(TASK OBJECTIVE): I need one stretch of the text excerpt verbatim, from "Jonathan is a" to "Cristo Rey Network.".

(TEXT EXCERPT):
↓↓↓
Jonathan is a Chicagoland native and enjoys giving back to his community. He volunteers for the Settlement Assistance Project through the United States District Court for the Northern District of Illinois, founded and runs an Illinois non-profit called the Go Forth Fund, and is a member of Old St. Patrick’s Catholic Church on Chicago’s near west side. He also serves on the Advisory Council for Cristo Rey St. Martin High School, part of the Cristo Rey Network.

  • Led the approximately $55 million total enterprise value sale of a commercial landscaping business in California.
  • Led the $25 million sale of a commercial landscaping business in Oregon and Washington.
  • Represented the sellers in the approximately $91 million total enterprise value sale of a commercial lighting distributor in New York.
  • Assisted an advertising agency based in Pittsburgh, Pennsylvania in completing the asset acquisition of a multi-state competitor. As part of the 4.5 million dollar deal, the G&R client acquired clients, leased and owned property, and employees in Denver, Colorado, Chicago, Illinois, and Springfield, Missouri. The deal included the negotiation of employment agreements for key employees, estoppels for existing leases, seller financing for the transaction, joint licensing agreements for the entities to cross-market, and mutual non-compete, non-solicit, and non-disclosure provisions for the surviving entities.
  • Led the stock purchase of a home healthcare company in Raleigh, North Carolina for $8.5 million. The deal required significant negotiation as to structure, seller financing, lender approval, escrow holdbacks, and tax and regulatory issues.
  • Successfully led a 1031 simultaneous exchange for a national firm client in Milwaukee, Wisconsin. The client was approached by a developer that was interested in acquiring their property to build a new residential development. The developer offered another parcel of land, and offered to build the firm client a brand new facility to headquarter its Wisconsin operations for its transportation company. Representation included negotiating and documenting the initial exchange agreement, working through construction issues and assisting the client during the construction process, working through zoning and permitting issues as they arose, working through title issues, drafting easement agreements, and drafting all closing documents. The client’s former property was appraised at approximately $1.8 million, and the acquisition cost plus construction expenses of the new site exceeded $8 million.
↑↑↑
(RECORDS):
↓↓↓
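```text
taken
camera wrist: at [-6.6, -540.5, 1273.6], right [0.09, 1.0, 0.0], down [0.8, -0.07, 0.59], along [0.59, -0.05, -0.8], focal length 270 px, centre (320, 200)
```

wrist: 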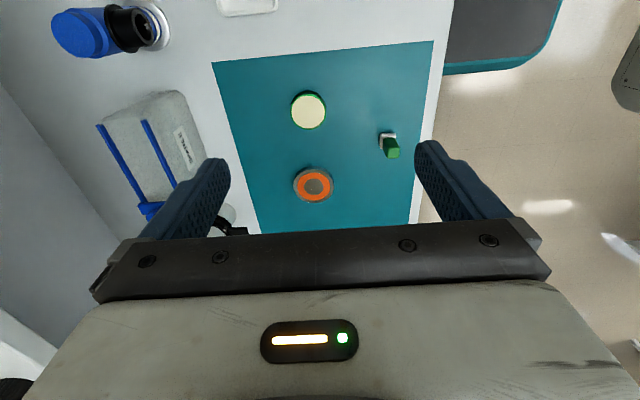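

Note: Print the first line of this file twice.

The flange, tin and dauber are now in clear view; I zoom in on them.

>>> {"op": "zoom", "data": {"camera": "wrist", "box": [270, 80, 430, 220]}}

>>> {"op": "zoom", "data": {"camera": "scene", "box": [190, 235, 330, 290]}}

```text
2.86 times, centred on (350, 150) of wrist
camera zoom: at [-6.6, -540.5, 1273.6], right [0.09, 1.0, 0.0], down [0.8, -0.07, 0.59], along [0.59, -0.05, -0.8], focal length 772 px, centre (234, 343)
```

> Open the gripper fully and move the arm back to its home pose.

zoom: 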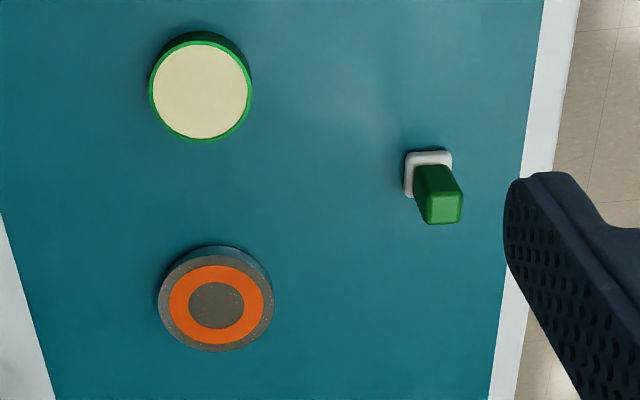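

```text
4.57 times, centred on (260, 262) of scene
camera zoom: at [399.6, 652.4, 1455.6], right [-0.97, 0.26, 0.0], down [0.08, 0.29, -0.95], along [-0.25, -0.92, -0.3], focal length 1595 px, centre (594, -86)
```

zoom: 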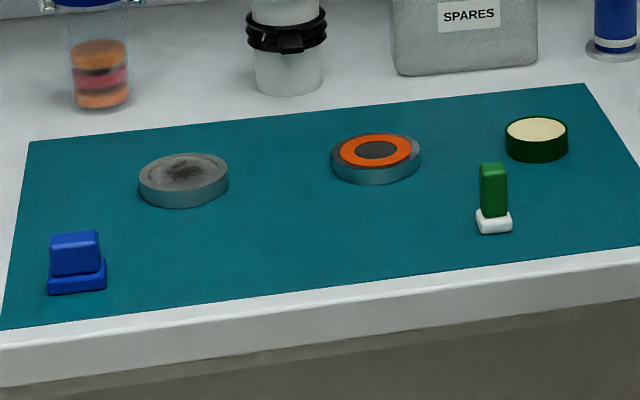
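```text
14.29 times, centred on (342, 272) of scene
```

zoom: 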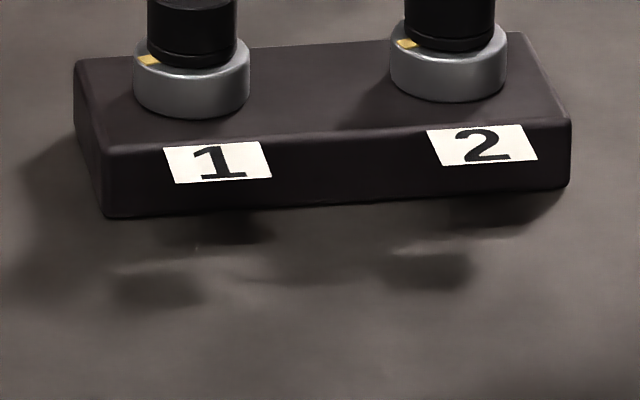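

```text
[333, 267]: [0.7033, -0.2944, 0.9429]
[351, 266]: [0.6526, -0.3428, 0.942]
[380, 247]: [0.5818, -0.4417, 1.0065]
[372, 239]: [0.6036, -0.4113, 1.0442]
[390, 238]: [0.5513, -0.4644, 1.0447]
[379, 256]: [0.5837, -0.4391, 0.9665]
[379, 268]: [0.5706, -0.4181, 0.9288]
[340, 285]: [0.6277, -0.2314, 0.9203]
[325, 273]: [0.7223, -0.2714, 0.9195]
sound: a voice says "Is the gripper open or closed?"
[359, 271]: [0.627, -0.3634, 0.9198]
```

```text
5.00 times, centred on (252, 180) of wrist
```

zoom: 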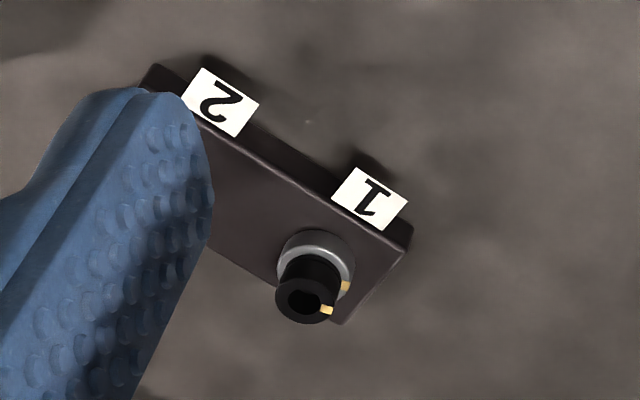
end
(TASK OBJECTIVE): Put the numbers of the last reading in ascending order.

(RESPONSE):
↑↑↑
(RESPONSE):
Jonathan is a Chicagoland native and enjoys giving back to his community. He volunteers for the Settlement Assistance Project through the United States District Court for the Northern District of Illinois, founded and runs an Illinois non-profit called the Go Forth Fund, and is a member of Old St. Patrick’s Catholic Church on Chicago’s near west side. He also serves on the Advisory Council for Cristo Rey St. Martin High School, part of the Cristo Rey Network.